I’d probably back up that clone and restore it to a non-production server for any testing.

Only Move the Data Once

So, what if you really do want to have data. Is there a fast way to move it twice? Not really. However, what if you only move it once? Redgate SQL Clone is a new piece of software that does just that.

What happens is a copy is made of your database. It’s about the size of a backup and takes just as long. Then, using virtual drives, that is mounted to the server and it occurs pretty much instantly. However, the data doesn’t move at all. You’re reading from the copy of the database, not local storage. Further, more than one server can attach to the copy, so lots of servers can have a clone.

The main use for this would be for troubleshooting production data, but offline, away from the production server. If you cleaned the data and made a clone of that, you have another primary use as your development database. You can have a clean copy of production that only takes up the space of a single backup on multiple development servers. That’s a win.
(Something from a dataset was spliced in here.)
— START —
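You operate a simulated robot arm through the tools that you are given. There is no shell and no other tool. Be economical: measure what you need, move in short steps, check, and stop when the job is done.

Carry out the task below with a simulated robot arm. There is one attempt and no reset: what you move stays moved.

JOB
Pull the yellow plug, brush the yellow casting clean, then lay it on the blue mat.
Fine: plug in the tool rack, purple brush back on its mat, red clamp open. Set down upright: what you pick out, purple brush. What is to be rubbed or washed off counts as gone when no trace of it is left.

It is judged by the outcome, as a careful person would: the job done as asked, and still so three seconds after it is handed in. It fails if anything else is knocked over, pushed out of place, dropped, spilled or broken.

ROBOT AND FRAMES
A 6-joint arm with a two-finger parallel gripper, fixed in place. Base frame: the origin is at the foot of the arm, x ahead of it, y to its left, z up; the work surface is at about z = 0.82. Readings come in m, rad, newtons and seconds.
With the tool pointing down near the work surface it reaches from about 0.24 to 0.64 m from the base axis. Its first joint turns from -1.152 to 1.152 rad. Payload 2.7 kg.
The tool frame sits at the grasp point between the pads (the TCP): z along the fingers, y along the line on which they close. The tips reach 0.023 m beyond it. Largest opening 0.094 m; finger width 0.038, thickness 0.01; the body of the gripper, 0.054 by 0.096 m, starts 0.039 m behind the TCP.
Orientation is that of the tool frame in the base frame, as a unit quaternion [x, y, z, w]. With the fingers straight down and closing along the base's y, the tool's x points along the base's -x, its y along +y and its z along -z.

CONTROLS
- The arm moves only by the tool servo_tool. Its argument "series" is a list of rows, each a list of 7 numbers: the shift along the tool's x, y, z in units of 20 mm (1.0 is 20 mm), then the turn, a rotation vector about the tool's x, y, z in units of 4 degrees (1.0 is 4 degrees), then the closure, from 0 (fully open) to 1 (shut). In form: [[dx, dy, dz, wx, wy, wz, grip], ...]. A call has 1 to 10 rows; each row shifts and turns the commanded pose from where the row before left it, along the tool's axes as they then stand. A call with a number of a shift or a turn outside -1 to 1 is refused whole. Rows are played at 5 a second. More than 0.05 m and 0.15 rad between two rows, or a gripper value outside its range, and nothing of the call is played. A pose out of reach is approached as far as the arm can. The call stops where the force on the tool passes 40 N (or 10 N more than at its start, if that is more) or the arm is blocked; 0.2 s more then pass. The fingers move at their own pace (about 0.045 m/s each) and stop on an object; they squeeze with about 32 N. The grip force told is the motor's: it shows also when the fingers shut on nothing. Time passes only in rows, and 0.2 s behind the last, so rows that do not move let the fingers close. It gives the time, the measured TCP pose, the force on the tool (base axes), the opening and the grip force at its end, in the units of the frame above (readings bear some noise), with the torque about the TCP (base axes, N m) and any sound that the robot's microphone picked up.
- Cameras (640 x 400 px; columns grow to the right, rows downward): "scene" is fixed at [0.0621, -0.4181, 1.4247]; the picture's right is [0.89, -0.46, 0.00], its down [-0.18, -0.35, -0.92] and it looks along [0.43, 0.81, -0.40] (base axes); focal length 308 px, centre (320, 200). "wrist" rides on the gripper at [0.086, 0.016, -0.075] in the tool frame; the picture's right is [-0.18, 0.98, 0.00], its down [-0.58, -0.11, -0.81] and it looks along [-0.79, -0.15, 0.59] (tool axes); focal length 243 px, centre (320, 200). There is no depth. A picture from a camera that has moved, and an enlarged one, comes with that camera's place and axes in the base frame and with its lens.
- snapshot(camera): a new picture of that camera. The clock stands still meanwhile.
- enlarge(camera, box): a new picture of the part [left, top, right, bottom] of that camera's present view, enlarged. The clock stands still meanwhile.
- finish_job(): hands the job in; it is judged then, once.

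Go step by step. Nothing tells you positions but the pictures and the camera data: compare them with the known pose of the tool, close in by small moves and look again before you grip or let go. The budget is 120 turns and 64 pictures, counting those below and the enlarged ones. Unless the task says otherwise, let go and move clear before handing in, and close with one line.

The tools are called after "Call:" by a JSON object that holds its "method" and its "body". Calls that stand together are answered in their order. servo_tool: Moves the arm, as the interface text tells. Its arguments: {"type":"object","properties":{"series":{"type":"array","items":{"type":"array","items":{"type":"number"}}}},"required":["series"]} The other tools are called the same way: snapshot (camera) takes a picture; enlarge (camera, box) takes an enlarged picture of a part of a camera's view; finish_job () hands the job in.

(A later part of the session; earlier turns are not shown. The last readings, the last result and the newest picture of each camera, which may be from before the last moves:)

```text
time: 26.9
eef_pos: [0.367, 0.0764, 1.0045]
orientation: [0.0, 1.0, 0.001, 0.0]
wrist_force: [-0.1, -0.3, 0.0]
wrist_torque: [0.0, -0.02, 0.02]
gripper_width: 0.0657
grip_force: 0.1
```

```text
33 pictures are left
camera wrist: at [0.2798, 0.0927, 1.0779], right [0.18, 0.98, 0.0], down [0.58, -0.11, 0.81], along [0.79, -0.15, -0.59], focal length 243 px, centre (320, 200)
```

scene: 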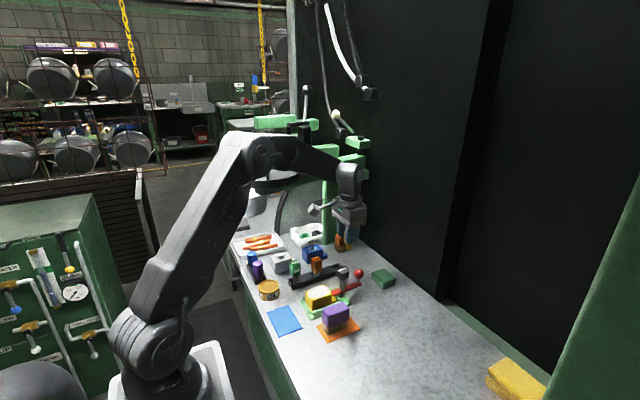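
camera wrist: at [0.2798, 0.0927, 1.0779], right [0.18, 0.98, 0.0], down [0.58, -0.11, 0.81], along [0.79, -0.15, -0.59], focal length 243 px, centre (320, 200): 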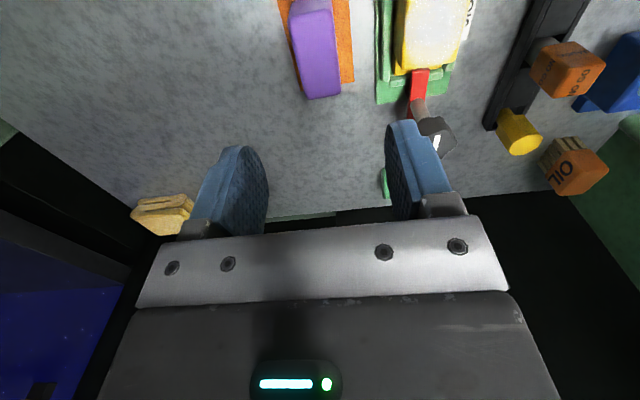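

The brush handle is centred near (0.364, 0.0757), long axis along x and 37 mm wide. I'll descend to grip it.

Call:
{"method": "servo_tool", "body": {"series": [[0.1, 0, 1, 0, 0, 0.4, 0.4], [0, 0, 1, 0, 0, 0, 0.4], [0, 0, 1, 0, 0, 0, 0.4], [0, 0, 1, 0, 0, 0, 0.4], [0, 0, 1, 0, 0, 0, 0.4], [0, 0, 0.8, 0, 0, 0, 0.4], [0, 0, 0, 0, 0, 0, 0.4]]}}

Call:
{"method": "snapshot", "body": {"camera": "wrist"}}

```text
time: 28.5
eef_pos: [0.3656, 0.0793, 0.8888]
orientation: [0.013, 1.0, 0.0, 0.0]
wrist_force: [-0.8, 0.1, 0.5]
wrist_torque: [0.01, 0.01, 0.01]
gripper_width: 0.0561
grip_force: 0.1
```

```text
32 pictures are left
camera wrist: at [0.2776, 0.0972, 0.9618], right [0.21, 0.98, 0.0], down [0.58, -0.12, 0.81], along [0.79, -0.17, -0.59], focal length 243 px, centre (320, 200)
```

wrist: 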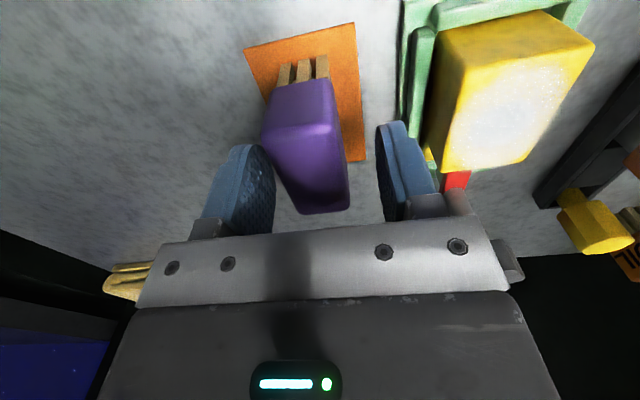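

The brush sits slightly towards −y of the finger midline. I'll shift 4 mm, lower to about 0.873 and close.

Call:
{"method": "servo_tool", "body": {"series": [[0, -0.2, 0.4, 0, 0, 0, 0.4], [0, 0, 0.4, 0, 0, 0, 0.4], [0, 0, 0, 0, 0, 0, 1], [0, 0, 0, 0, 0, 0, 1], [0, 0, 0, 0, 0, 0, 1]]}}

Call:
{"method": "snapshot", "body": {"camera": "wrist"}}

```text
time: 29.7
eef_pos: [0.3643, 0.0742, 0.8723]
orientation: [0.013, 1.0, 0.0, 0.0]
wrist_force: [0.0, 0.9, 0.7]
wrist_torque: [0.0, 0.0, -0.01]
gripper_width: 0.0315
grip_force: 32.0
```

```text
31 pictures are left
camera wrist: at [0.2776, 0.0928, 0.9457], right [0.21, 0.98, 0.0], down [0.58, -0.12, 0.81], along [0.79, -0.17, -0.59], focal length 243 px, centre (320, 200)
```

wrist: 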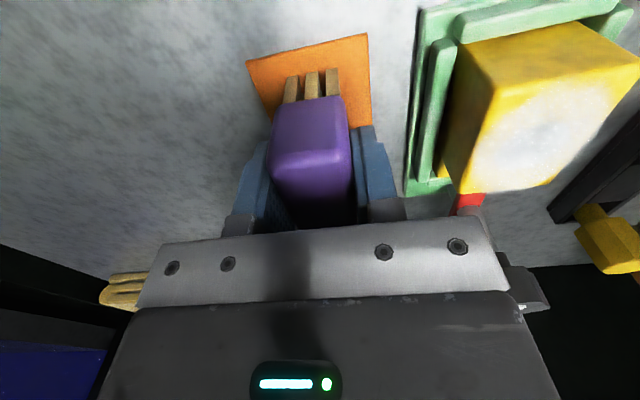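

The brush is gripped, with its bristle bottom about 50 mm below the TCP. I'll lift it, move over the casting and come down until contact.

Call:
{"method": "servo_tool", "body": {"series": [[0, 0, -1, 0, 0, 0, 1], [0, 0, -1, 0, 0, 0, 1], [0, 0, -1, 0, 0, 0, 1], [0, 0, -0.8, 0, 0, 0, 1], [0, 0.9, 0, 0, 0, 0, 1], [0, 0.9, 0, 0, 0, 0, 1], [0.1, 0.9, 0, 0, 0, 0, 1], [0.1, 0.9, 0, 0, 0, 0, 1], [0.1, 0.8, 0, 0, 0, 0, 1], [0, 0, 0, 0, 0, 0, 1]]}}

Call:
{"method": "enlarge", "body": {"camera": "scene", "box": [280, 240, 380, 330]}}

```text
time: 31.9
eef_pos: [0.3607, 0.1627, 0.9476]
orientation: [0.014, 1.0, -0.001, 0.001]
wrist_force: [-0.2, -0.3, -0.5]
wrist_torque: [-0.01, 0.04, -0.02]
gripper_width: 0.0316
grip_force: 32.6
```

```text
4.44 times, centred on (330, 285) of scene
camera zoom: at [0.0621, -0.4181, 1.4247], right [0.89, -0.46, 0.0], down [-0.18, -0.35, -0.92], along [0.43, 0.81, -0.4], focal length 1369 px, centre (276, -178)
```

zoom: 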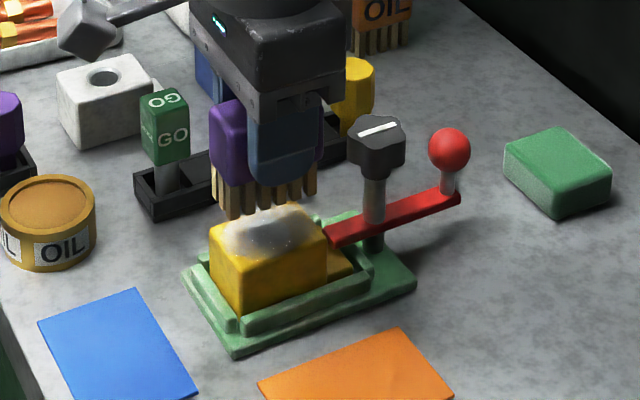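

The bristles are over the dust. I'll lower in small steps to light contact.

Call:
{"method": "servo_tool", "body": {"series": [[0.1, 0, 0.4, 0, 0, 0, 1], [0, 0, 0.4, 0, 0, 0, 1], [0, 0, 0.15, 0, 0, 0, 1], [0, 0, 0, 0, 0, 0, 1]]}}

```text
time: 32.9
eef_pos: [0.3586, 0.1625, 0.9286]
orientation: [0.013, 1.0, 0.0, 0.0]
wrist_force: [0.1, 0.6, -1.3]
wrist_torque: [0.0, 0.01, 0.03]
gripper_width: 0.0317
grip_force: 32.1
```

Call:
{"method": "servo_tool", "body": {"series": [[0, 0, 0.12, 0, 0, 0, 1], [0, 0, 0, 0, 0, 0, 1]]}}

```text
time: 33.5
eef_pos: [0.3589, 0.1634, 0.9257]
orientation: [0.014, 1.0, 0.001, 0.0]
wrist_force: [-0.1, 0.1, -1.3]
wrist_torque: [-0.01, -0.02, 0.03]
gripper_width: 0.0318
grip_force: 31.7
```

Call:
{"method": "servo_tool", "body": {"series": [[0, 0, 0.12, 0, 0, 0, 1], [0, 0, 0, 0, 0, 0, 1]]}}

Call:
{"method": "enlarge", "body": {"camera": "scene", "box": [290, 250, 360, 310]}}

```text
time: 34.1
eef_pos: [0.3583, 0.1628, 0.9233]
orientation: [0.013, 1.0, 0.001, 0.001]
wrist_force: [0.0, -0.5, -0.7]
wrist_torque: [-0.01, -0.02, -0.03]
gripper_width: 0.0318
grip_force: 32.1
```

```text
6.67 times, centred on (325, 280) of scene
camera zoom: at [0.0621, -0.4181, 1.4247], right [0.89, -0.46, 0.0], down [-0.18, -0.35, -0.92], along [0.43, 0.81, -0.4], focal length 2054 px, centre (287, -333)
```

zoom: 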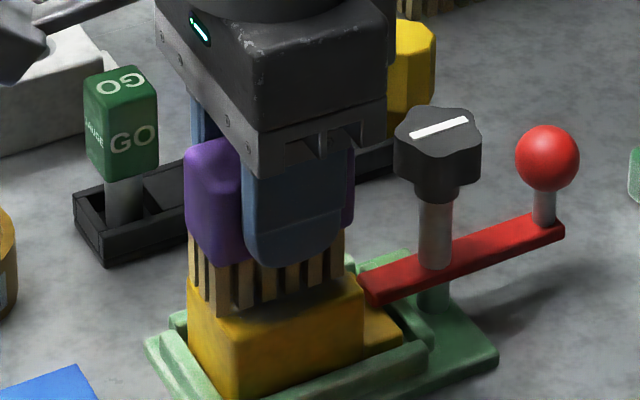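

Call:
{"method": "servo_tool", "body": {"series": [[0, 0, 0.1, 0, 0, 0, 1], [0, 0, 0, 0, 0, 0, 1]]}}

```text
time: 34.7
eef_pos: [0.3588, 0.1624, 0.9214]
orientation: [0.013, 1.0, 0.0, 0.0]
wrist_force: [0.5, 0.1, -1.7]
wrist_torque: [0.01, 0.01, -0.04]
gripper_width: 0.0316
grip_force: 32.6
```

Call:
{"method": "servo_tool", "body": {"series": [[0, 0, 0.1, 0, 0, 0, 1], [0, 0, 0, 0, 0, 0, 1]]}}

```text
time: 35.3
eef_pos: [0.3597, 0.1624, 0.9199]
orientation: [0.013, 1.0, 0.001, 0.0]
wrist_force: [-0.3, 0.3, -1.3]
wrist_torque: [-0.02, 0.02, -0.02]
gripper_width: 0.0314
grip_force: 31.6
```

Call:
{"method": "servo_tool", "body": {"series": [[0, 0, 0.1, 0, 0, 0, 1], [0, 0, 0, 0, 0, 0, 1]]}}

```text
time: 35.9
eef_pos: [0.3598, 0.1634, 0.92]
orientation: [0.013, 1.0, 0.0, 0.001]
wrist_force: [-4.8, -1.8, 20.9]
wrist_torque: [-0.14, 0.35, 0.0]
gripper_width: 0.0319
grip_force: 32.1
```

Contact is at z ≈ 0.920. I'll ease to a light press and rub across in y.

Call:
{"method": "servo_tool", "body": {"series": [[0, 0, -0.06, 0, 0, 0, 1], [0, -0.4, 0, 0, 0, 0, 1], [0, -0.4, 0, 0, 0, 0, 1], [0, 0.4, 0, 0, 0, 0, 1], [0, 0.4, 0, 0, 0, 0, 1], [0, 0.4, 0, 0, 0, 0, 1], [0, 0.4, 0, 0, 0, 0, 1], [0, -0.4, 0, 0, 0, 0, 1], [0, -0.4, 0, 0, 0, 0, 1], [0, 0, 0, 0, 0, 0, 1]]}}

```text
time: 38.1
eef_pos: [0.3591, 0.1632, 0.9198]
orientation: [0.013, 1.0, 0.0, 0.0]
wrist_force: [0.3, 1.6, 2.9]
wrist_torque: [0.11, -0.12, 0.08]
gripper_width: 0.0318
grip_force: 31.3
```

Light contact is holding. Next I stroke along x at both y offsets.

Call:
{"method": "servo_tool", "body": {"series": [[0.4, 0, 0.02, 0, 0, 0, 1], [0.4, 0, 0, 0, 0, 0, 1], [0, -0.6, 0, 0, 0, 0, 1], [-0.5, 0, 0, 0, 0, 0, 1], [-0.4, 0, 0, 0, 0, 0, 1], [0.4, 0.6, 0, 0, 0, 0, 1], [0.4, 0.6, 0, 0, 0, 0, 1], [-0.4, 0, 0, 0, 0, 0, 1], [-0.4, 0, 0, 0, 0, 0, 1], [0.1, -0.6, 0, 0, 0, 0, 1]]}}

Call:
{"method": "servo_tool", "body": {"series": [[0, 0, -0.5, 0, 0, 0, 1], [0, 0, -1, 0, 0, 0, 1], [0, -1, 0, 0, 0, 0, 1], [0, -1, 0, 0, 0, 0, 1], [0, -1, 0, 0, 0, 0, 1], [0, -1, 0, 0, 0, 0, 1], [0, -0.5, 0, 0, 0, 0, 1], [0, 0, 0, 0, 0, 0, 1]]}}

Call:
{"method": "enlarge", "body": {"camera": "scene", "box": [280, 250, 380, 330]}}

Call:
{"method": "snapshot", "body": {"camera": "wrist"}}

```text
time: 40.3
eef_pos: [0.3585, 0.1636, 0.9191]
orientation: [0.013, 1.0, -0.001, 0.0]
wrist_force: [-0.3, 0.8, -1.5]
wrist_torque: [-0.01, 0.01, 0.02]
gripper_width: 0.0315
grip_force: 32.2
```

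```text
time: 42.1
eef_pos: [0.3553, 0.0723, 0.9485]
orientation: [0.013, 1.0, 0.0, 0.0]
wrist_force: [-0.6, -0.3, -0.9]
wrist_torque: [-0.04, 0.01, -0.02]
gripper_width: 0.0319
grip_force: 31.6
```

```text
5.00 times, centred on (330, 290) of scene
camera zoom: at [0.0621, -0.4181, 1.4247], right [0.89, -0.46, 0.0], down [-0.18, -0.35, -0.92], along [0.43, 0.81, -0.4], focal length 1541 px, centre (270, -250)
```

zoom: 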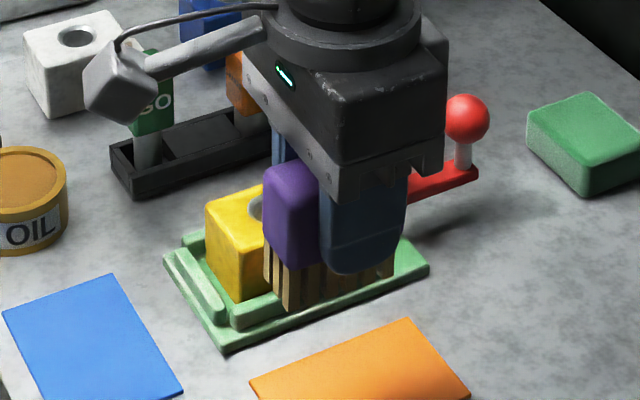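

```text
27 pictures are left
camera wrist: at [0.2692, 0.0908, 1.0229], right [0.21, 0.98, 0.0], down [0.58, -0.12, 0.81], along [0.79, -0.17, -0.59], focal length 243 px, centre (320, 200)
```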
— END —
Again, I wouldn’t recommend using this in a production environment either. Yes, the initial backup can be from production, but the mounted clones should not be.

This is a great way to get a clone of your database but only have to move the data a single time.

Conclusion

It is possible to get that copy of the database off your production server without having to move the data twice. If you’re only looking for performance tuning, check out DBCC CLONEDATABASE. If you also need data, take a look at SQL Clone from Redgate. Either way, it is possible to get a copy of your database faster and easier than moving the data two times.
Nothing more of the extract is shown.